NAIROBI, Kenya, Jul 5 – The interest rate caps that were introduced in 2016 limiting borrowing rates to 4 percentage above the Central Bank Rate was supposed to inject a new wave of capital through affordable loans.

But a new report shows that access to finance was the biggest obstacle to SMEs in 2017.

The report by Wyled International states that about 68 per cent of SMEs in Kenya did not have access to Finance due to the interest rates capping.

Director of Research and Innovation Victor Otieno says only 32 per cent of SMEs in 2017 accessed finance from third-party financial institutions such as SACCOs

Interest Rates capping was the second biggest problem SMEs faced in 2017 after a long electioneering period that saw about 55 percent of SMEs reduce their earnings.

Only 14 percent of SMEs increased revenue above 25 percent.

Meanwhile, Kenyan banks have turned to external funding as they seek to address the asset-liability mismatch.

The banks received about Sh36 billion in April from international institutions due to the time horizon mismatch between issued loans that tend to be relatively long-term and deposits that tend to be relatively short term.

KCB received Sh10.1 billion credit from the Africa Development Bank expected to be used to facilitate onward lending to Micro, Small and Medium Enterprises (MSMEs) as well as issuing finance to deserving corporate entities across the agriculture value chain.

Stanbic Bank Kenya has also raised a Sh10 billion dual-tranche syndicated loan that was coordinated by UAE-based bank Mashreq bank.

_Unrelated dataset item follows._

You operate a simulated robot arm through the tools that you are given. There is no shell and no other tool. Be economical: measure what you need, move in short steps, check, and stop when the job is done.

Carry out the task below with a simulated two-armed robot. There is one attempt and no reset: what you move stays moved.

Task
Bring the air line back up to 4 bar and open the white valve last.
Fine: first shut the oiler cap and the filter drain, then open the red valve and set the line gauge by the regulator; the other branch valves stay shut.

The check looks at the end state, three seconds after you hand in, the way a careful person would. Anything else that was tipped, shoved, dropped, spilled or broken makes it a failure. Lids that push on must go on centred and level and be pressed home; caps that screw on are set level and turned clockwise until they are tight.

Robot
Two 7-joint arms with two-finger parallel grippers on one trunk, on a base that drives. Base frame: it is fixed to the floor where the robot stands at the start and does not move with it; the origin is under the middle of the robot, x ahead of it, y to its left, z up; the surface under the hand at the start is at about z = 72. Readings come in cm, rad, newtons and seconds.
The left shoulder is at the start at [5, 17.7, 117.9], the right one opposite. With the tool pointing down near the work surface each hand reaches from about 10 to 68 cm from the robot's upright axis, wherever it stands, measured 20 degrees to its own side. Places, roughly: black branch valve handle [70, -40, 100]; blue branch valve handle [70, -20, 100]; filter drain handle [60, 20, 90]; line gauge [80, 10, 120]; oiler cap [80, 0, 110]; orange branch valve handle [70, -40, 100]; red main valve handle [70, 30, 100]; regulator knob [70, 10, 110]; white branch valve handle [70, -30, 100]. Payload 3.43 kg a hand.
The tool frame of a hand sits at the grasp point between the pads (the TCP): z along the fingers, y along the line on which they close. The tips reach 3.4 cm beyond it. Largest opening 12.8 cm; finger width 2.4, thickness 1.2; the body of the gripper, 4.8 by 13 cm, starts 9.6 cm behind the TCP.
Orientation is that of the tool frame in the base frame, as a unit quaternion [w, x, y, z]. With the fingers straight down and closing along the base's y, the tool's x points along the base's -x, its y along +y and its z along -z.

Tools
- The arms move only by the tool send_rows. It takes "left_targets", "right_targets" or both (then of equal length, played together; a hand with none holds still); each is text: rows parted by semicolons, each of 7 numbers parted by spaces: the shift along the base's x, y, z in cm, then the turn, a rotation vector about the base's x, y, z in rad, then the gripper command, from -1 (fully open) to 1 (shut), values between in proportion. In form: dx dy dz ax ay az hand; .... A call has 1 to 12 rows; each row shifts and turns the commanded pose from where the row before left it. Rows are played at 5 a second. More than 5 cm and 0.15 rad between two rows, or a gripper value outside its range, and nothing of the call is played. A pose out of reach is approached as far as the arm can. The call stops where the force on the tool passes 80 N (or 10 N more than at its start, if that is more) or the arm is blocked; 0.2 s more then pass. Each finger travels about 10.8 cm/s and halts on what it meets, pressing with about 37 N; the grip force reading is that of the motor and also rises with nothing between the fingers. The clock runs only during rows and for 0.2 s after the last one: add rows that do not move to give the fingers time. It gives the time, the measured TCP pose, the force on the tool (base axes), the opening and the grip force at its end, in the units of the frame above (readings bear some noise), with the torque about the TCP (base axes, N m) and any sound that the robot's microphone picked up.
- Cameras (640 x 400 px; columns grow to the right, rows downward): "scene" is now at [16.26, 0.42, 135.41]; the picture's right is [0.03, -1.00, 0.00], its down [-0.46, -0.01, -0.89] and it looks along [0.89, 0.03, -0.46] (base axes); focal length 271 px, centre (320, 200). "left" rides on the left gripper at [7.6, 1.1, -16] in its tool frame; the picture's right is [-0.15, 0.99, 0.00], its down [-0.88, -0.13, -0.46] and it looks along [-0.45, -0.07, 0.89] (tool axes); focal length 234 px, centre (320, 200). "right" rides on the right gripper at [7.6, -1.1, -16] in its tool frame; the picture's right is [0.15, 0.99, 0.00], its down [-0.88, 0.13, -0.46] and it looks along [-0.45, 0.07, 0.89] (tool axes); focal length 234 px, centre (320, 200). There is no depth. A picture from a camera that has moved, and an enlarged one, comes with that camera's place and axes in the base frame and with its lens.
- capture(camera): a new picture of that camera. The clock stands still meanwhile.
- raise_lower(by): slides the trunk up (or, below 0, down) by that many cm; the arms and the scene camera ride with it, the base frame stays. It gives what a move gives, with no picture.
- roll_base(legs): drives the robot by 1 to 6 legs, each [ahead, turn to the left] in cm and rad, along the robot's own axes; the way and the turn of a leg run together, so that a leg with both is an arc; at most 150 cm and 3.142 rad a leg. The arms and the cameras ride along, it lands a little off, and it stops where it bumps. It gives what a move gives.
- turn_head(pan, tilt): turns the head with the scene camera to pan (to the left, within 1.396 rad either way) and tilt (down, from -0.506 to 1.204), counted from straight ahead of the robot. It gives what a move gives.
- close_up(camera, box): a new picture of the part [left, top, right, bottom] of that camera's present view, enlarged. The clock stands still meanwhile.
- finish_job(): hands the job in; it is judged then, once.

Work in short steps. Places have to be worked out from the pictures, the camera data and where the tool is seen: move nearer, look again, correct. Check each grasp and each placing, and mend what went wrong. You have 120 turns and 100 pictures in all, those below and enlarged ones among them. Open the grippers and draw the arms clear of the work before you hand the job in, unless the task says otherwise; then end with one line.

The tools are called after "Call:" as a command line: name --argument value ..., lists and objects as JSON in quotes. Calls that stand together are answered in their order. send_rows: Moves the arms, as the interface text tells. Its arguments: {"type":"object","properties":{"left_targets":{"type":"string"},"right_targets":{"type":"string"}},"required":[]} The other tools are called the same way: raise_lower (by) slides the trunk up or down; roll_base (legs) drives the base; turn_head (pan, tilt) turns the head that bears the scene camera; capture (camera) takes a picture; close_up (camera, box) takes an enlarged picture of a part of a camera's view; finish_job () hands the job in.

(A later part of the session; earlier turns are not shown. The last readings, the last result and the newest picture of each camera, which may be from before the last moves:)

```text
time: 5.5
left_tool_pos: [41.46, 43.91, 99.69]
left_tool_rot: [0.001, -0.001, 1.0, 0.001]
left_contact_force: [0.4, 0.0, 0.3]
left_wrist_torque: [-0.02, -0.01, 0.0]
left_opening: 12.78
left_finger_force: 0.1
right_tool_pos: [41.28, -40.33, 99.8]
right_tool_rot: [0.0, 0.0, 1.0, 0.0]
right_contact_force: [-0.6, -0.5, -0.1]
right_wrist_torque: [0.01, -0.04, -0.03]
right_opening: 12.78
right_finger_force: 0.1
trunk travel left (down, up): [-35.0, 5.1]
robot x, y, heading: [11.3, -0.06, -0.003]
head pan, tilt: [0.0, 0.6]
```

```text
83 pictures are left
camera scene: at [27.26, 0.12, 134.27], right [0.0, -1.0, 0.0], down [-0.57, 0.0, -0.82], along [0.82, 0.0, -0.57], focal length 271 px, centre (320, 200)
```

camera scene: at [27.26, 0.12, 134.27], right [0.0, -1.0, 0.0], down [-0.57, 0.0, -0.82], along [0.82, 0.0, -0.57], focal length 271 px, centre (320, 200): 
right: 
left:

The loan will have a two and three-year maturity for the two tranches. The proceeds of the loan will be devoted towards new lending and general corporate purposes.

Victoria Commercial Bank (VCB) also received Sh500 million of subordinated tier II compliant loan from SwedFund, a Swedish development finance institution.

The loan is expected to shore up the bank’s capital position and thereby improve the company’s lending capacity to Small and Medium Enterprises (SMEs).

Co-operative Bank of Kenya also received Sh15.2 billion from the International Finance Corporation (IFC).

“Issues such as that of the International Finance Corporation to Co-operative Bank were priced at the London Inter-Bank Offered Rate (LIBOR), plus an unspecified premium. The current 12-month LIBOR rate is at 2.8 percent,” the report indicates.

Latest data from the Kenya National Bureau of Statistics indicate that average deposit rates increased to 8.2 percent in December 2017 from 7.3 percent in December 2016, while commercial bank average lending rates remained unchanged at 13.6 percent in December 2017.